EXTRACTED TEXT:
>>>

End of life in the built environment comprises of two main modes of operation: demolition and deconstruction (Thomsen et al. 2011). The two differ in their approach to the ratio between removal time and output quality. Broadly, demolition techniques aim to remove the existing construction as quickly as possible, regardless of the condition of the waste output produced. Deconstruction techniques are geared towards salvaging reusable components in the best condition possible, regardless of the time it takes to do so (Napier 2011). Although demolition accounts for the vast majority of the end-of-life industry globally, in the context of this paper deconstruction is far more relevant. In most cases deconstruction requires only simple hand-held power tools and little formal education. It tends to be more accessible to unskilled workers and is composed of small community-based businesses (Grothe & Neun 2002). It should be noted that this insight refers primarily to residential deconstruction in the American Northeast context, where typically construction of single-family homes relies on timber framing. In other geographical contexts and building scales, deconstruction might involve sophisticated tools and require advanced skills (Jaillon & Poon 2014). Nevertheless, deconstruction training offers meaningful insights for material-recovery training in general. Deconstruction training can be roughly broken into two major subcategories that also correspond to target user groups: deconstruction contractor training and salvaged material retail operations training.

In most countries, deconstruction (unlike demolition) is not supported by a national federation, so deconstruction contractor training tends to be decentralised and community based. As deconstruction is not as regulated as demolition, the content of training might vary. But larger contractors tend to offer similar training content and scope. The Reuse People of America (TRP), which is one of the largest deconstruction contractors in California, for example, covers the following topics in its contractor training programme (TRP 2020):

  • Safety: An introduction to best practices for deconstruction site safety with an emphasis on structural stability and hazardous material handling.
  • Tools: Common hardware for deconstruction activities with an emphasis on hand-held power tools.
  • Equipment: Deconstruction support equipment for organising the jobsite and storing salvaged materials.
  • Layout of jobsite: Positioning material collection and storage bins and securing efficient and safe site access for vehicles and workers.
  • Sequence of work: Maximising material yield through a planned sequence that typically works inward from the skin to the structure.
  • Deconstruction techniques: Key methods for separating materials and maintaining salvaged components intact.
  • Layered materials: How to deconstruct layered envelope systems efficiently.
  • Debris handling: Separation and handling of non-salvaged components.
  • Maintaining salvage values: How to plan deconstruction activities based on protecting salvaged components with relatively high value.

<<<

SUPPLIED ENTRIES:
>>>

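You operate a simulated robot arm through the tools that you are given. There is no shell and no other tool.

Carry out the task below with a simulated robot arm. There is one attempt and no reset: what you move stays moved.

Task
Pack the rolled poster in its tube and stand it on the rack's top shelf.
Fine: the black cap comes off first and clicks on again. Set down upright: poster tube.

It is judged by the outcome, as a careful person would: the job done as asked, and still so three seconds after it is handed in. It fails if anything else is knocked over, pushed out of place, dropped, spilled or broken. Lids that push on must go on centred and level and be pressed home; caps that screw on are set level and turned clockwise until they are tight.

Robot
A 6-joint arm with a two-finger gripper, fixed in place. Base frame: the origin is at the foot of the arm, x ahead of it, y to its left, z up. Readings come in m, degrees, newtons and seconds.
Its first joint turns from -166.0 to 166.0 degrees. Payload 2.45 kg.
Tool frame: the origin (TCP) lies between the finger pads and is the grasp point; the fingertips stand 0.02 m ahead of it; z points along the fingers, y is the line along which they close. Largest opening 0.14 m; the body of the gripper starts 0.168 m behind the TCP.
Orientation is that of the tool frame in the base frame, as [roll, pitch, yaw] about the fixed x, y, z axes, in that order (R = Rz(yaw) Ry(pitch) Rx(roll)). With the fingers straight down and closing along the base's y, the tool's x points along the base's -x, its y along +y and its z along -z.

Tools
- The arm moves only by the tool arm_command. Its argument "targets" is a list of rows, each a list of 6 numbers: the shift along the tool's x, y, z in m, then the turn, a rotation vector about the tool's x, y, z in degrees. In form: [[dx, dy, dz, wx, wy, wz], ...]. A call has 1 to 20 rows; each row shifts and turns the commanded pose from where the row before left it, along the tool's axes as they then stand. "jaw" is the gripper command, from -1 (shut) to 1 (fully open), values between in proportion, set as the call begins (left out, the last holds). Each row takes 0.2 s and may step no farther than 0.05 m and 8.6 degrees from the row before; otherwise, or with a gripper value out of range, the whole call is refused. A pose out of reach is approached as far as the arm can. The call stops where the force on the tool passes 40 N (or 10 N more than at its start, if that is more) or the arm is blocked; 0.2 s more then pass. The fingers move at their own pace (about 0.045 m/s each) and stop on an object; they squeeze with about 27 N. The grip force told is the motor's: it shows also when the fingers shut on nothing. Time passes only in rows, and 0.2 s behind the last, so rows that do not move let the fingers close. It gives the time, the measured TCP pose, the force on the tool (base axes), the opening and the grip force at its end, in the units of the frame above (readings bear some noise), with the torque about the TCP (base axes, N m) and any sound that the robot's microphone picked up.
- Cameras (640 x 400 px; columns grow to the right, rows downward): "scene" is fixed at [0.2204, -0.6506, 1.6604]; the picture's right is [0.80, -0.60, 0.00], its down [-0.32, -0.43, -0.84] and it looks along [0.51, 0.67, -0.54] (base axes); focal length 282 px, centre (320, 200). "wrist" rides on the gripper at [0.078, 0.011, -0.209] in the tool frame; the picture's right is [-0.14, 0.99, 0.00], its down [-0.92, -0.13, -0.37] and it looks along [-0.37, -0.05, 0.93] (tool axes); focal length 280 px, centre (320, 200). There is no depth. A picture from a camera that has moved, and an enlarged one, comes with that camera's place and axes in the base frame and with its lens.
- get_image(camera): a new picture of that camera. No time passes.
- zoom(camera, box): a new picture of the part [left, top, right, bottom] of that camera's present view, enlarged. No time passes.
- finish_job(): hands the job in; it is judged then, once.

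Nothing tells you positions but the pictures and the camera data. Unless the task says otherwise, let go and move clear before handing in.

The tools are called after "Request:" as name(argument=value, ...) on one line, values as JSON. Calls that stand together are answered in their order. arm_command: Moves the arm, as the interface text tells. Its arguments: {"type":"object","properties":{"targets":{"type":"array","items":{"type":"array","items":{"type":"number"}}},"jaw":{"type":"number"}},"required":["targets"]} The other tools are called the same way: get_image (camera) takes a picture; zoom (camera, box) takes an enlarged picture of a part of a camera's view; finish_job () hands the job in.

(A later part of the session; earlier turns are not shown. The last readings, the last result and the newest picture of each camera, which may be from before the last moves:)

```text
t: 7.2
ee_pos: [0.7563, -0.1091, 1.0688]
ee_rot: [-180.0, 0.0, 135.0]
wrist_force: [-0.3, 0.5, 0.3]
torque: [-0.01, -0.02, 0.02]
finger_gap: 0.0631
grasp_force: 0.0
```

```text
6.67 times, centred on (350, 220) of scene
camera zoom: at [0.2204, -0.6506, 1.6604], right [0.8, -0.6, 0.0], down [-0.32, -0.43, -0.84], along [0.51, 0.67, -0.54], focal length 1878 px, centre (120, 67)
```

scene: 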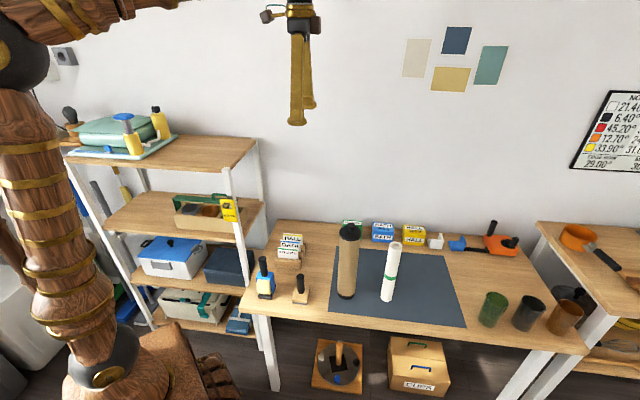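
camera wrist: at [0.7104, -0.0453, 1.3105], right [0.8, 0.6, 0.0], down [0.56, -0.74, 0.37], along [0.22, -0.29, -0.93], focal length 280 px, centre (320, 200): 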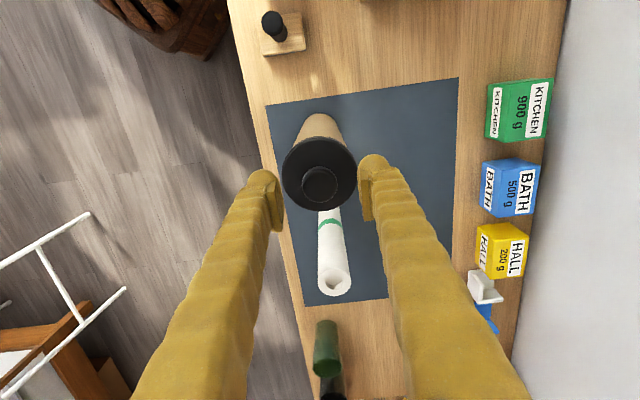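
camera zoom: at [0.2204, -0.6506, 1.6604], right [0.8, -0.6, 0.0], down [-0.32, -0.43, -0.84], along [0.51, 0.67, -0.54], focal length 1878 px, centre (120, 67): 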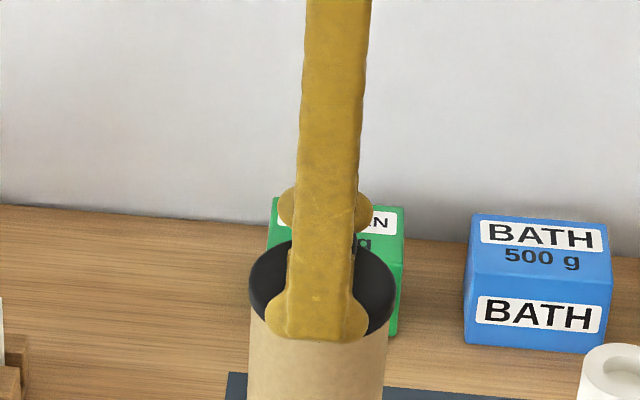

<<<
>>>

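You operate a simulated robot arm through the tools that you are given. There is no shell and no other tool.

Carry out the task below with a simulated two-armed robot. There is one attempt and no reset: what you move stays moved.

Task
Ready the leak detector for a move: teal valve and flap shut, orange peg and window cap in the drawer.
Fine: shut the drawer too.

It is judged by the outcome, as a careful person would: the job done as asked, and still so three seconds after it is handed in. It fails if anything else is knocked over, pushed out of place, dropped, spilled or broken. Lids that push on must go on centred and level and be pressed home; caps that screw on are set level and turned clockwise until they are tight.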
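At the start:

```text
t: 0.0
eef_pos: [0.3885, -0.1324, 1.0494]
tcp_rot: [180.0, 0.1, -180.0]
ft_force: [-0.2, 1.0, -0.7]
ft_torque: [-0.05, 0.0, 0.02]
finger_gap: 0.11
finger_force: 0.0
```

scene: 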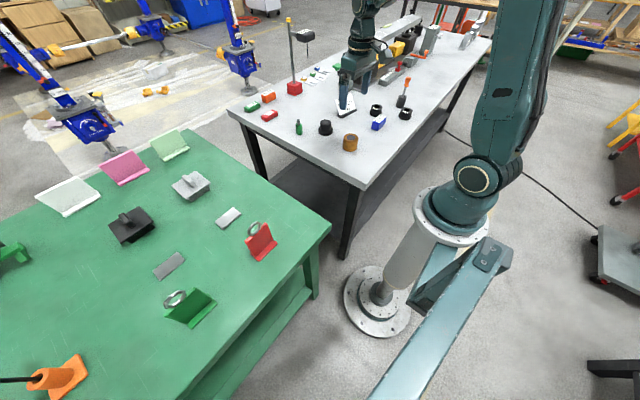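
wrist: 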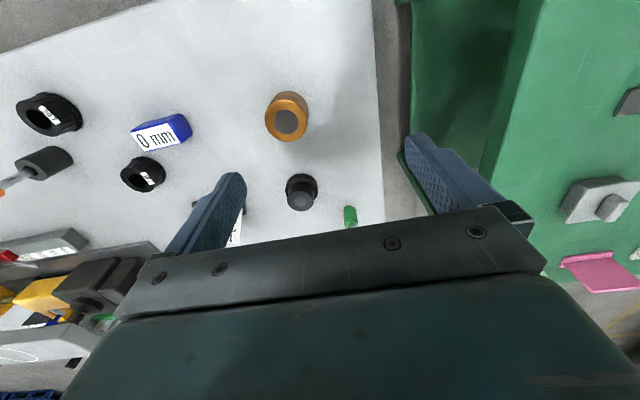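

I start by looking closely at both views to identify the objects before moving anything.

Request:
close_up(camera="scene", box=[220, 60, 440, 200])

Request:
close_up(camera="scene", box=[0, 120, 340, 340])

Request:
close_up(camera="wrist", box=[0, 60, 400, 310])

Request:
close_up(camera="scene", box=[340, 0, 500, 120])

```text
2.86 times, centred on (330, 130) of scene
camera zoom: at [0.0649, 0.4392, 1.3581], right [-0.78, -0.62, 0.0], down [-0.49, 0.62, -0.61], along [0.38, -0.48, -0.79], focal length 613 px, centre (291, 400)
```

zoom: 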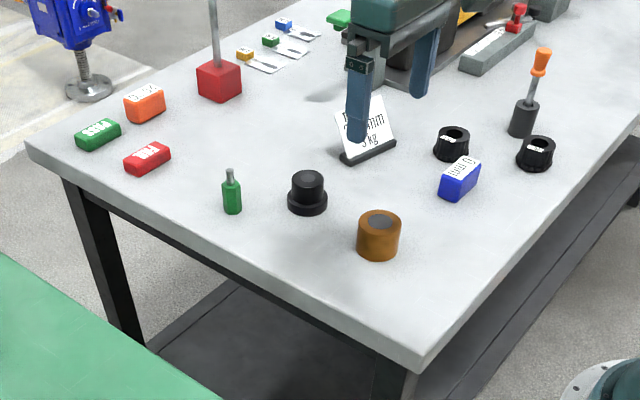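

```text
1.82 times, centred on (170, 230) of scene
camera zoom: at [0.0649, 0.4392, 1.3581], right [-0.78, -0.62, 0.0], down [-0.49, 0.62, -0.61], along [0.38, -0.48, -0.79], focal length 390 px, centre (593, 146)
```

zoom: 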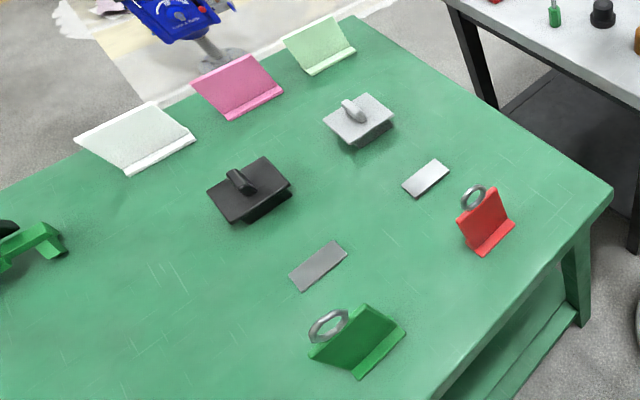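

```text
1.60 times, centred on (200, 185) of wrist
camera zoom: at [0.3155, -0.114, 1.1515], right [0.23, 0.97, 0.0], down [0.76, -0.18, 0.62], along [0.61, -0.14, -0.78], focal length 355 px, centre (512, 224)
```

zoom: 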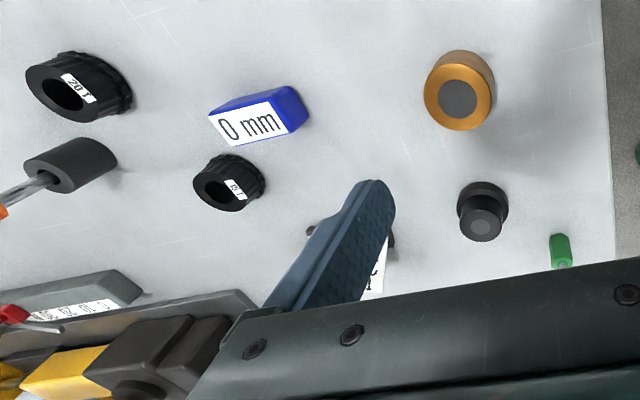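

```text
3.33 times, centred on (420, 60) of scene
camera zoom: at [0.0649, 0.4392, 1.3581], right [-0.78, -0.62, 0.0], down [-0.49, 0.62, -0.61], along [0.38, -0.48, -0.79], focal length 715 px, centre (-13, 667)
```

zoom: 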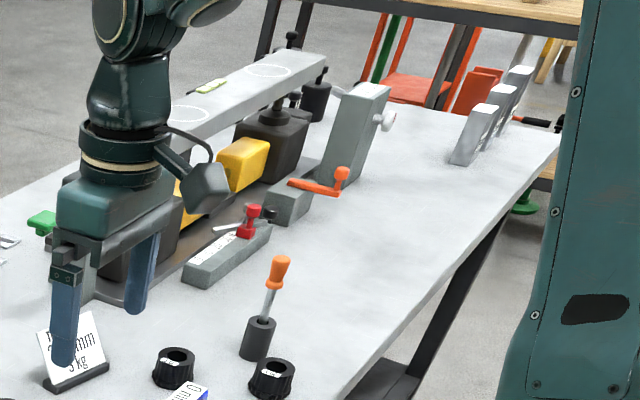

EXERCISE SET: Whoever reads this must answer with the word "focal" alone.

<<<

EXERCISE SET:
(a) Repeat the span of the extracted text whose first words are "In most countries, deconstruction" and whose last words are "hazardous material handling.".
(b) Keep the extracted text going from its last sentence.

SOLVED PROBLEMS:
(a)
In most countries, deconstruction (unlike demolition) is not supported by a national federation, so deconstruction contractor training tends to be decentralised and community based. As deconstruction is not as regulated as demolition, the content of training might vary. But larger contractors tend to offer similar training content and scope. The Reuse People of America (TRP), which is one of the largest deconstruction contractors in California, for example, covers the following topics in its contractor training programme (TRP 2020):

  • Safety: An introduction to best practices for deconstruction site safety with an emphasis on structural stability and hazardous material handling.

(b)
  • Handling & shipping: Onsite separation, labelling, storage and shipping of salvaged materials.
  • Successful bidding: Ensuring economic viability of deconstruction operations.
  • Identifying materials to be salvaged: Pre-inspection of the property in order to maximise material yield from the project.
  • Identifying materials for recycling: Finding recovery solutions for materials and components that are not fit for reuse.
  • Location and use of local reuse and recycling centres: Mapping a return supply chain for all recovered materials and components.
  • Jobsite wrap-up: Key steps for concluding a deconstruction job with an emphasis on handling components that are not designated for recovery (e.g. foundations).

The training for builder’s merchants who sell salvaged material is slightly more institutionalised than deconstruction contractor training, mainly because these retailers are supported by larger national and international organisations. One such organisation is Habitat for Humanity, which runs a chain of salvaged material stores called ReStores (Habitat for Humanity 2020). This international non-profit organisation is committed to finding housing solutions for low-income families. Its chain of ReStores is meant to provide highly affordable home-improvement materials and items through reclamation and donation (Gresock et al. 2006). ReStores are owned independently and operated by local Habitat for Humanity organisations. The organisation offers two training workshops: one provides basic information about the field and the other provides advanced managerial content. The basic course covers the following topics:

  • Merchandising: Strategising the type and scope of products to be sold.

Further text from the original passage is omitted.